**Page excerpt**
I know I was really horrified to find out how many kilojoules/calories are in bread. One of the easiest 'fixes' you can make to your normal diet is to look at how you're using bread and find a replacement.
For example, I'm a huge fan of toasted sandwiches. It was simplicity itself to substitute a low-cal wrap for the two slices of bread - and just that change was enough to halve the calories!
Another easy change is to cook meals that are filling and easy, but low on the 'extras' that add huge calorie bumps to the meal. For example, when you make a quiche, go heavy on the eggs! Believe it or not, they're not that high in calories when compared to the 'satiation factor' you get from eating them. The calories in quiche are mostly in the pastry base and the cheese...so do away with those entirely. It's not necessary at all; quiche cooks perfectly fine without any base. (I've seen recipes that suggest using things like wraps/mountain bread for a base...ugh, no thanks. I'd rather do without entirely, thank you, than have a sub-par substitute.) Also, it genuinely doesn't require cheese - but if you totally need cheese, use low-fat for that; it's one of the few meals that low-fat cheese doesn't actually taste bad in, IMO.
You can make personal mini-quiches in a muffin tray; it's simplicity itself. I break an egg into each (large) muffin slot, then stir in finely-diced capsicum, onion, spinach, mushrooms...whatever happens to be in my fridge. Bake for 25 mins at 180C (I have no idea what this is in fahrenheit) and bam! Almost-instant, individual serving portions with (get this) only about 400kj (100 calories) per serve. And they are super-filling; if you jam enough veggie quotient in there, you'll find that it can be a struggle to get through two. (Best part? They're portable - handy for taking to work - and quite tasty cold, too, if you can't find a microwave. If the kids like them cold, they can take them to work for school lunches.)
Anyway, I know how it is to be eating more or less healthy food and still having a weight problem; for me, the turning point - other than being diagnosed and treated for polycystic ovaries - was realising that it wasn't so much what I ate, as
when I ate it. Don't eat big meals at night, when you're going to sleep - if you find you're hungry late at night, keep diet jello in the fridge ... or even normal jello, though be advised that might cause a sugar spike that'll send you running for sweets.
Anyway, hopefully you'll find some good advice here, or at least some moral support to help you in your quest. Welcome, and good luck!

**Direction**
Transcribe the page excerpt beginning at "I know I was". Stop after "halve the calories!".

**Recorded information**
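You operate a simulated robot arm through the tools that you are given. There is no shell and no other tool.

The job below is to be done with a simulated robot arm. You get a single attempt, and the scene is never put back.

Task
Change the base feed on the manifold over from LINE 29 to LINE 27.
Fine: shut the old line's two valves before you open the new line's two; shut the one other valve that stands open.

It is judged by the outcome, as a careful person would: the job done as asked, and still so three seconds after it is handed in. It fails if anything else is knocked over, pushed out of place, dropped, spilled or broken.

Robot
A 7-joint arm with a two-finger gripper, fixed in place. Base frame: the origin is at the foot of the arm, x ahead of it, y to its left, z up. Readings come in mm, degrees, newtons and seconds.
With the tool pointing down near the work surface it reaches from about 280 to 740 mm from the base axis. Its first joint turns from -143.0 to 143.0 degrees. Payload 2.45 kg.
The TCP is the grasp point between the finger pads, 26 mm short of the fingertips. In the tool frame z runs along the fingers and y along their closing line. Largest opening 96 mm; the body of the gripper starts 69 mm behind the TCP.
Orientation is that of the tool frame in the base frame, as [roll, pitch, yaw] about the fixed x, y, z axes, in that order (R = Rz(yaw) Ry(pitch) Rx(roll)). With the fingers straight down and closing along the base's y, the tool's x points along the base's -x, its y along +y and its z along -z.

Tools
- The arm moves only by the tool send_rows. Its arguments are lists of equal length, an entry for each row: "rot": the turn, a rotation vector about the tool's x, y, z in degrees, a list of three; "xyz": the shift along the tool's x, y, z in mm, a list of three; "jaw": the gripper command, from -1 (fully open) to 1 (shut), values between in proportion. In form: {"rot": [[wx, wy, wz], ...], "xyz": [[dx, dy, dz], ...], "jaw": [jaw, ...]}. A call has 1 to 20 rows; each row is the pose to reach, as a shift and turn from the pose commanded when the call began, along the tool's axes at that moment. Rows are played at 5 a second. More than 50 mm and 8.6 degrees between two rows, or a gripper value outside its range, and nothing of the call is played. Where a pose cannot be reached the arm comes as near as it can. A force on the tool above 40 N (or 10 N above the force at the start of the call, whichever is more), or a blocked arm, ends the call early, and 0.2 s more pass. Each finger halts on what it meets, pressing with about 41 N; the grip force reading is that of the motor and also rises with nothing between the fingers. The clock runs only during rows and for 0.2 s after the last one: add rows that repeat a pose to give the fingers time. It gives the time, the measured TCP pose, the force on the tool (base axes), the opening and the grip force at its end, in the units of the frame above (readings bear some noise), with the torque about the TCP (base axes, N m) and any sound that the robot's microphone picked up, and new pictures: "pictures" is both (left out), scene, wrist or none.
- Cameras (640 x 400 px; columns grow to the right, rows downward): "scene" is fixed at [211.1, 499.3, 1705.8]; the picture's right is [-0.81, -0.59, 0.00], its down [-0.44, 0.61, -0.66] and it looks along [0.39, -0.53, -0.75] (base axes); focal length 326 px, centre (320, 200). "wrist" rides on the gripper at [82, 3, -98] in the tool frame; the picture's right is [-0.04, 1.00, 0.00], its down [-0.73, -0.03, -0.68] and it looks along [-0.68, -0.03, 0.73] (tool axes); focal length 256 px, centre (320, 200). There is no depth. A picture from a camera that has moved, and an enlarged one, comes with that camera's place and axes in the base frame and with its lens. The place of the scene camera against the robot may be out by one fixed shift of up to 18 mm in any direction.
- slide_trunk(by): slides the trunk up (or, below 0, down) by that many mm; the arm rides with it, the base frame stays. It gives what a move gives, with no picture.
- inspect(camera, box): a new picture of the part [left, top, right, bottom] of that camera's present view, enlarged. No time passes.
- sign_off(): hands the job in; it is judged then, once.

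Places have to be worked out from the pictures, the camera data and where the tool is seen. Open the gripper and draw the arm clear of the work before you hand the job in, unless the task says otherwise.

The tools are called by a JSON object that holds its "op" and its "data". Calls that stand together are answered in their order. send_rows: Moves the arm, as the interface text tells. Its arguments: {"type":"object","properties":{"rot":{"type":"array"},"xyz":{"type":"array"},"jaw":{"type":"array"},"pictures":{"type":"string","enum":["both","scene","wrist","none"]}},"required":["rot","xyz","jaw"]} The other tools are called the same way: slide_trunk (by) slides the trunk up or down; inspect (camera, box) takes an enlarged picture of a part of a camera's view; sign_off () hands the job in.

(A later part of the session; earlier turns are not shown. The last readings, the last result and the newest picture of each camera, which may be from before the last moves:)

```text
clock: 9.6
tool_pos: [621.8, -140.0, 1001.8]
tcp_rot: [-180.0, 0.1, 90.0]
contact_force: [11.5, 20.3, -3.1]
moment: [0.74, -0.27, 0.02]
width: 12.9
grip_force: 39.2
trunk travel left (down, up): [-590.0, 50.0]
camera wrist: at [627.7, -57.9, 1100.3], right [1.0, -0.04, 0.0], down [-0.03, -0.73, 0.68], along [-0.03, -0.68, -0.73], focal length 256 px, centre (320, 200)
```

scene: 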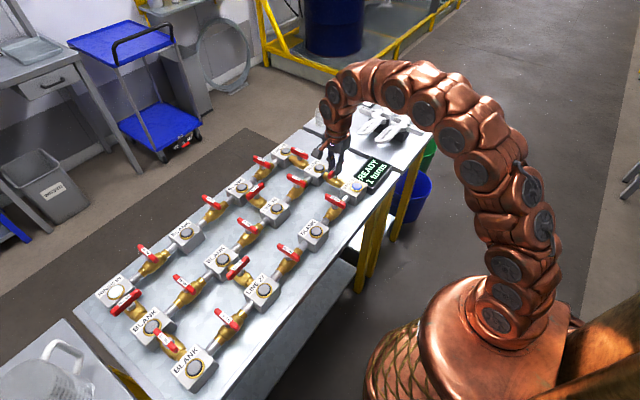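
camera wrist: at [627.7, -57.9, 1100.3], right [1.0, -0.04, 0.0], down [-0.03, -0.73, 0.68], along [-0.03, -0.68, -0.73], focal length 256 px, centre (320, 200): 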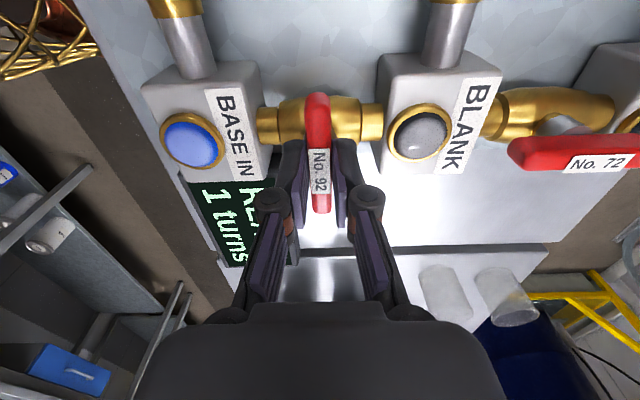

**Output below**
I know I was really horrified to find out how many kilojoules/calories are in bread. One of the easiest 'fixes' you can make to your normal diet is to look at how you're using bread and find a replacement.
For example, I'm a huge fan of toasted sandwiches. It was simplicity itself to substitute a low-cal wrap for the two slices of bread - and just that change was enough to halve the calories!